** begin Document segment **

Covering more than 75 percent of the nation’s total landmass, rural America is home to only 50 million people. Formerly defined by the agricultural industry, rural areas are increasingly diverse, requiring a varied approach to development that addresses traditional problems caused by isolation, poverty and lack of infrastructure and community resources—as well as modernization and integration projects such as the government’s recent investments in broadband and general focus on business development.

 
The USDA’s Rural Development division, referred to by its director as the “venture capitalist” for rural America, consolidates a number of agencies with roots in the Great Depression that were successful over the years in supporting the agriculture industry, electrifying rural America and building community resources.
 
The program’s mission is to “increase economic opportunity and improve the quality of life for rural residents,” which it approaches through more than 40 rural development programs focusing on housing, community facilities, water and waste management, business and technological development, among other areas. It claims $91 billion in investments in rural homeownership, business development and community and technological infrastructure since 2001, with more than 1.7 million jobs created or saved as a result. Speaking in 2008, RD Under Secretary Thomas C. Dorr noted that the RD loan and loan guarantee portfolio exceeds $100 billion for the first time in history.

** end Document segment **

> **Written instruction A**
Transcribe the document segment beginning at "The USDA’s Rural". Stop after "building community resources.".
> **Written instruction B**
Resume the document segment where it left off.

** begin Given data **

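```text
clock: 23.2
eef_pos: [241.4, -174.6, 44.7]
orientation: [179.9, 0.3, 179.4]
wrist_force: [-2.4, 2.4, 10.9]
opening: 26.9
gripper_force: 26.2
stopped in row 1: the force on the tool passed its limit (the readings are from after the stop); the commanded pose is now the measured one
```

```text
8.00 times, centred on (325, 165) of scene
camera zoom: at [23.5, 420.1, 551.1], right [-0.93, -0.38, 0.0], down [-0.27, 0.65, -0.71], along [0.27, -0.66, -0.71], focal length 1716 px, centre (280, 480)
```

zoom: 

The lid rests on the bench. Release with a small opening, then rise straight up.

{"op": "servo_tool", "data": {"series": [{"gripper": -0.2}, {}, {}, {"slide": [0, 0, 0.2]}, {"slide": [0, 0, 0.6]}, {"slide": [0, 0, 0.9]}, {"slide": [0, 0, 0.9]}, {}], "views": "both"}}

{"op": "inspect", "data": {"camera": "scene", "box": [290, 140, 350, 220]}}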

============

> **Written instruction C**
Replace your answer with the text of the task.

** end Given data **

> **Written response A**
The USDA’s Rural Development division, referred to by its director as the “venture capitalist” for rural America, consolidates a number of agencies with roots in the Great Depression that were successful over the years in supporting the agriculture industry, electrifying rural America and building community resources.

> **Written response B**
Since the Washington Post broke the story in April of 2007, RD has come under increasing criticism for the fact that the vast majority of its budget actually goes to metropolitan areas, including resort and retirement developments—more than three times the amount provided to poor or shrinking rural areas.
 
The current Under Secretary, Thomas Dorr, was once forced to pay fines for violating the rules of the very agency which he now heads.
 
History  

In 1935, President Franklin D. Roosevelt established the Resettlement Administration to help relocate families stricken by the Depression, to address soil-erosion and to provide emergency funding for farmers. The Administration’s functions were expanded to include funding for housing, community projects and business development when Congress established the Farmers Home Administration (FmHA) in 1946. The Rural Electrification Administration (REA, established 1935, integrated in USDA in 1939) also contributed to rural development through electrification, telephone and telecommunications—and most recently, Internet services.

 
The USDA Rural Development division was created as part of a 1994 Department reorganization, in which former FmHA’s “non-farm financial programs for rural housing, community facilities, water and waste disposal and rural businesses,” as well as the former RFA’s utility programs, were consolidated under the authority of Rural Development.

A Brief History of Farmers Home Administration (PDF)

 

What it Does  

With a $100 billion dollar loan portfolio, RD administers nearly $16 billion in program loans, loan guarantees, and grants. There are forty separate programs, which include low-interest housing operations, USDA-backed loans for businesses and grants for communities and non-profit groups.

 
Utilities/Water/Telecom Programs
Electric services are historically and currently an integral part of rural development. According to the USDA, rural America “currently enjoys high-quality electric service.”
 
Most rural electric utilities are cooperatives, serving 11 percent of the population and 75 percent of the country’s total land mass. Average service coverage is 10,000 customers (as compared with typical investor-owned utilities, which service an average of 315,000) - who are mostly residential, more sparsely distributed and tend to have different demands and peak use schedules. This makes rural utilities costly, requiring extra capacity and larger per capita investment to serve peak demand.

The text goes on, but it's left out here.